* _Task to carry out_
Add the next paragraphs of the selected extract.

* _Selected extract_
-- Begin --

Reforms for financial services are on the way to protect consumers, the next tranche of recommendations from the Financial Services and Banking Royal Commission is currently being legislated.
Reforms for financial services industry on the way services industry on the way in an attempt to stamp out the previously common practice of “fee for no service” in which clients with ongoing fee arrangements were charged for services that were not provided. Under the new laws, financial advisers will be required to seek an annual renewal from clients and have them consent in writing before any fees can be deducted.
As a part of the government’s response to the recommendations of the Financial Services and Banking Royal Commission (Hayne Royal Commission), more reforms will be made to the financial services industry in order to improve consumer protections. Perhaps the reform that has received the most attention is the one related to ongoing fee arrangements.
Out of the many harrowing stories to come out of the Hayne Royal Commission, many related to clients of financial advisers being charged for services that were not provided, this was found to be especially prevalent in clients who were provided services under ongoing fee arrangements. This practice was commonly reported in the media as “fee for no service”.
Under the current laws, ongoing fee arrangements only need to be renewed every 2 years, and any ongoing fee arrangements entered into before 1 July 2013 are not required to be renewed. The renewal period could also begin and end on different dates to the previous renewal period depending on when the financial adviser last provided the client with a renewal notice. In addition, there is no requirement to renew or obtain a new consent from the client in relation to the deduction of ongoing fees after the client has given initial consent.
To address “fee for no service”, the Royal Commission made three recommendations including changing to an opt-in arrangement. As a part of its reforms to clean up the financial services industry, the government is currently seeking to legislate these recommendations in which all financial services providers that receive fees under an ongoing fee arrangement will be required to provide clients with a fee disclosure statement during the same period each year which:
- includes the fees that will be charged in the following 12 month period;
- outlines services that the client is entitled to receive in the following 12 month period; and
- seeks an annual renewal from clients for all ongoing fee arrangements.

-- End --

* _Stored data_
-- Begin --

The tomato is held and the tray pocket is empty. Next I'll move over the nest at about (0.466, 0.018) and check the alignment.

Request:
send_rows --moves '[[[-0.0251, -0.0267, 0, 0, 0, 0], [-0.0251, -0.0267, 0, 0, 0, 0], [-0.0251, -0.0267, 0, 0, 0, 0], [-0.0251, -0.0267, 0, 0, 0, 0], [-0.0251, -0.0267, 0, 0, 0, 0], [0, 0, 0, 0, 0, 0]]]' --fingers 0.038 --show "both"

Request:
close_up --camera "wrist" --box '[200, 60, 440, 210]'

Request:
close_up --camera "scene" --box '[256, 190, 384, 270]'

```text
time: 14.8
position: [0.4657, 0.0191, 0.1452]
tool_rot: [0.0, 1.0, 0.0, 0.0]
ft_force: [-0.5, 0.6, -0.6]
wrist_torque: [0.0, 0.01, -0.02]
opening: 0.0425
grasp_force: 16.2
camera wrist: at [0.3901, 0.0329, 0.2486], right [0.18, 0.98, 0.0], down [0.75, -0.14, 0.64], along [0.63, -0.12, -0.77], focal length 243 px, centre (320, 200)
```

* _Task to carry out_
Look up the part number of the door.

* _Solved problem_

-- End --

* _Solved problem_
In addition, financial advisers will be required to obtain written consent before fees under an ongoing fee arrangement can be deducted from a client’s account. This written consent cannot last longer than 150 days after the next “anniversary day” to ensure that consent to the fees are being sought each year. The new laws will encompass all ongoing fee arrangements regardless of when it was entered into.
These reforms for the financial services industry are aimed at providing clients with more frequent opportunities to assess whether the services they are receiving are commensurate with the ongoing fees they are paying, while at the same time providing greater visibility around the nature and amount of fees being deducted automatically from their accounts.
The changes are expected to apply from 1 July 2021, with transitional arrangements applying to some ongoing fee arrangements that are in force immediately before 1 July 2021. The government hopes that these, along with other complementary reforms will instil confidence back in the financial services sector and offer more protection to consumers.
Reforms for financial services industry on the way, want to find out more?
If you would like to keep up-to-date with the latest developments in financial services and reforms stemming from the Hayne Royal Commission, contact us today. If you’re after some simple advice in relation to superannuation and certain investments, you may not need to see a financial planner, we may be able to help.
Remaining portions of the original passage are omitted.